Monday, December 18, 2006

Saving Fungi Might Save Your Life

I'm reading Pulitzer Prize-winning biologist E.O. Wilson's book, The Creation: An Appeal to Save Life on Earth. It was highly recommended by visionary activist astrologer Caroline Casey, who is a beacon for our times (and featured on my Beacons web page). I've quoted Wilson's words here before, but from a secondary source.

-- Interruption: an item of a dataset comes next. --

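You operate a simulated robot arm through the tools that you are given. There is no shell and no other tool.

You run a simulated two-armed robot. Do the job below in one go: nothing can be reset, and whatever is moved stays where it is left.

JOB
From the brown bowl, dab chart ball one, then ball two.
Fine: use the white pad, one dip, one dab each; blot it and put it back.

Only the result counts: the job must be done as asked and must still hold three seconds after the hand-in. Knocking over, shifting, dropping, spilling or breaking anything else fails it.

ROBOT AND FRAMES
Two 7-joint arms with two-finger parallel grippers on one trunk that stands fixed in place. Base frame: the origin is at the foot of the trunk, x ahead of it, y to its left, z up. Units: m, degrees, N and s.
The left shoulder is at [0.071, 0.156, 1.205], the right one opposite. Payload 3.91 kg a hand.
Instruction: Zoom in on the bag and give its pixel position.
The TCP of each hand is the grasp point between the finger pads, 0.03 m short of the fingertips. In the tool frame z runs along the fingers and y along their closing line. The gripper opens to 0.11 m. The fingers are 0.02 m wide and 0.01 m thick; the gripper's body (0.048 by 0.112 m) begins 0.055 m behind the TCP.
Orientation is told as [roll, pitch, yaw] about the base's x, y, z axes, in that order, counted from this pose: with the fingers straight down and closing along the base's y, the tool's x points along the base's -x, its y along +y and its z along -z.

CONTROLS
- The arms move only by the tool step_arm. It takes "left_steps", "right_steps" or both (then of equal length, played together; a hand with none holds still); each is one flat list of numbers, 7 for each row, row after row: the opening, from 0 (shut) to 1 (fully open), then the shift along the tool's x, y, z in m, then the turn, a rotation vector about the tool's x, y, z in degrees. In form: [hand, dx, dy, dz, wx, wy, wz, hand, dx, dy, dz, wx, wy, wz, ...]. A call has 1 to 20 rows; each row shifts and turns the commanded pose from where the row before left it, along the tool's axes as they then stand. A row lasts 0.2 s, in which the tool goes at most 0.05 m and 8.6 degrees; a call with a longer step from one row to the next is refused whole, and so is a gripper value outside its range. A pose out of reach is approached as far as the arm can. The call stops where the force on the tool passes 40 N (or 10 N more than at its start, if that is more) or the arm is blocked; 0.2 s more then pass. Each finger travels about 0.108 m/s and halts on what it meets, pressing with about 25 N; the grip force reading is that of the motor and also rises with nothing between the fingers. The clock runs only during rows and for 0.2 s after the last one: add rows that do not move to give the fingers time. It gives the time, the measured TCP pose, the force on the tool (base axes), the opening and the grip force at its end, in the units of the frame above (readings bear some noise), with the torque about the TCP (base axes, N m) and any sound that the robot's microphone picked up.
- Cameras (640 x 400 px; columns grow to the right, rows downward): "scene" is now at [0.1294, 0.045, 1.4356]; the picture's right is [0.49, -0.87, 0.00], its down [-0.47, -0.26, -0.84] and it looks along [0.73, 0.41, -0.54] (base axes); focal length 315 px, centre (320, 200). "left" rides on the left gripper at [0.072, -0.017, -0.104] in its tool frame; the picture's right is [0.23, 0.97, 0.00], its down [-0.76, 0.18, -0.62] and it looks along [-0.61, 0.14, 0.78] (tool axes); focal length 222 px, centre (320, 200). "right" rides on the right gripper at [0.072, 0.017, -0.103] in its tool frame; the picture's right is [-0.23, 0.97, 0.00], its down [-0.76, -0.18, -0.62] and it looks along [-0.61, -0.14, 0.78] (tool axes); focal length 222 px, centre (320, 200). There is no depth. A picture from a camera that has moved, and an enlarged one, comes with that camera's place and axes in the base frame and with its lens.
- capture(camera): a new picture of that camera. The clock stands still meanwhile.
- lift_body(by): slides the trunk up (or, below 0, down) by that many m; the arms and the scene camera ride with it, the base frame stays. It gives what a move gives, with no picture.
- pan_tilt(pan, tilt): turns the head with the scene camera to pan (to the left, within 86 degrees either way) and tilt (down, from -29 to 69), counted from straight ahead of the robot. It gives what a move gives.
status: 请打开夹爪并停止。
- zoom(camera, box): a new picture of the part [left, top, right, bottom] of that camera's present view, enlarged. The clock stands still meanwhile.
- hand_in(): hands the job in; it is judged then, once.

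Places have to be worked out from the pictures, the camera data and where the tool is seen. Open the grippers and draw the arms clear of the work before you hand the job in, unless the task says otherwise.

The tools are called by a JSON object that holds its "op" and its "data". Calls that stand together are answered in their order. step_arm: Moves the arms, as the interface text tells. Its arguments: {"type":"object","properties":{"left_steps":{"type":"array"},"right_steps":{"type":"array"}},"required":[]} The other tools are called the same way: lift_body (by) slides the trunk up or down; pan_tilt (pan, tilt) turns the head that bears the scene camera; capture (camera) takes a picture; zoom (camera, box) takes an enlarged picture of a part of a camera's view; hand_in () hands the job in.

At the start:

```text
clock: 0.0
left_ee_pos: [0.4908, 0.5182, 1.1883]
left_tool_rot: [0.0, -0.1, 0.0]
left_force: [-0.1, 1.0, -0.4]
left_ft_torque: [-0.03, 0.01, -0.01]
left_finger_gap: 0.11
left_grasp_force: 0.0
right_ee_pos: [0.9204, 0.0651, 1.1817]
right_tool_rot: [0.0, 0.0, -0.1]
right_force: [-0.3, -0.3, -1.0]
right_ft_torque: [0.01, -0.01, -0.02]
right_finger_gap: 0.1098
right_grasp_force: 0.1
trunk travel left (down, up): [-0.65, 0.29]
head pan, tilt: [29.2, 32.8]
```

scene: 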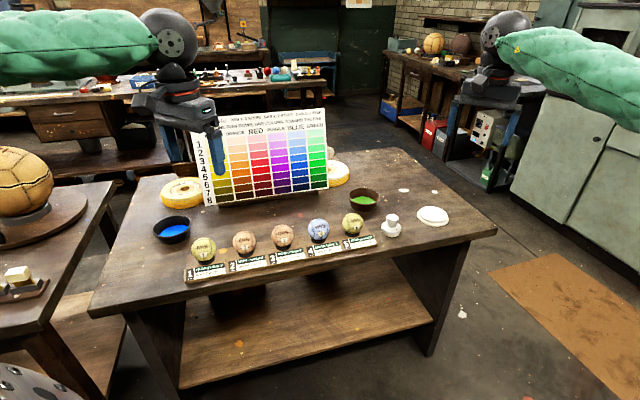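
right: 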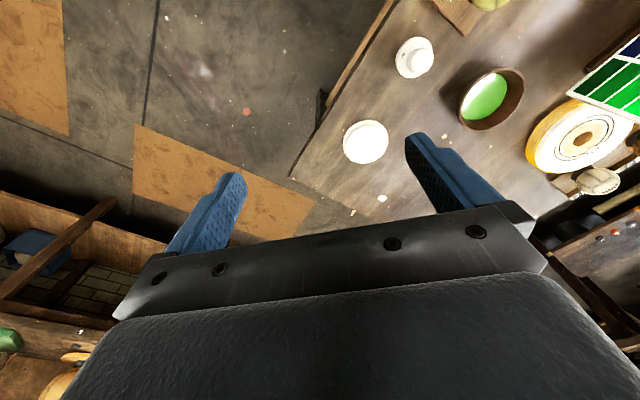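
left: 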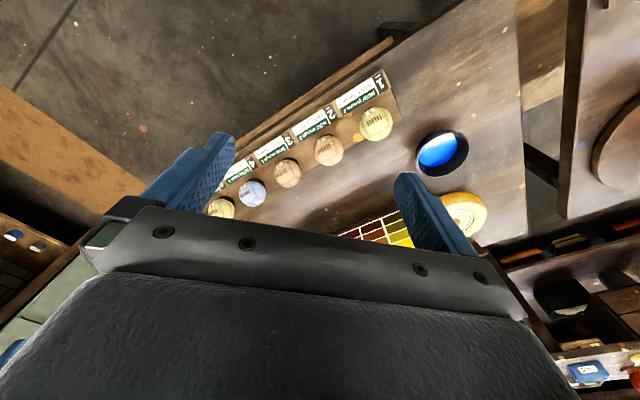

Although I already feel deeply aligned with his message, and understand intellectually the critical role insects and plants play in maintaining life on Earth, his description on page 31 of why we should care about vanishing ecosystems brought me up short. It's almost unimaginable, how a seemingly lowly flora or creature could render the most magnificent blessing. The following stunned me and made me want to research all of his examples in depth:

"Critics of environmentalism...forget, if they ever knew, how the voracious caterpillars of an obscure moth from the American tropics saved Australia's pastureland from the overgrowth of cactus; how a Madagascar 'weed', the rosy periwinkle, provided the alkaloids that cure most cases of Hodgkin's disease and acute childhood leukemia; how another substance from an obscure Norwegian fungus made possible the organ transplant industry; how a chemical from the saliva of leeches yielded a solvent that prevents blood clots during and after surgery; and so on through the pharmacopoeia that has stretched from the herbal medicines of Stone Age shamans to the magic-bullet cures of present-day biomedical science."